* **PROMPT**
Retype the tail of the data exactly, starting at the line containing "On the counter" and stopping at the last line.

--- BEGIN ---

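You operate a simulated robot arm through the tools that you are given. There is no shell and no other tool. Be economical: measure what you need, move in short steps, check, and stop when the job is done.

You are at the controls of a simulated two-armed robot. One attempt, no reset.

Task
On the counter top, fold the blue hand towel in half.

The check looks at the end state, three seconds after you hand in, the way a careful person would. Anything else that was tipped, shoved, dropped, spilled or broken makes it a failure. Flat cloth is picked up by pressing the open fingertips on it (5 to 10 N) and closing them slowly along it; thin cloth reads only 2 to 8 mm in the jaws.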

--- END ---

* **SOLUTION TO THE PROBLEM**
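On the counter top, fold the blue hand towel in half.

The check looks at the end state, three seconds after you hand in, the way a careful person would. Anything else that was tipped, shoved, dropped, spilled or broken makes it a failure. Flat cloth is picked up by pressing the open fingertips on it (5 to 10 N) and closing them slowly along it; thin cloth reads only 2 to 8 mm in the jaws.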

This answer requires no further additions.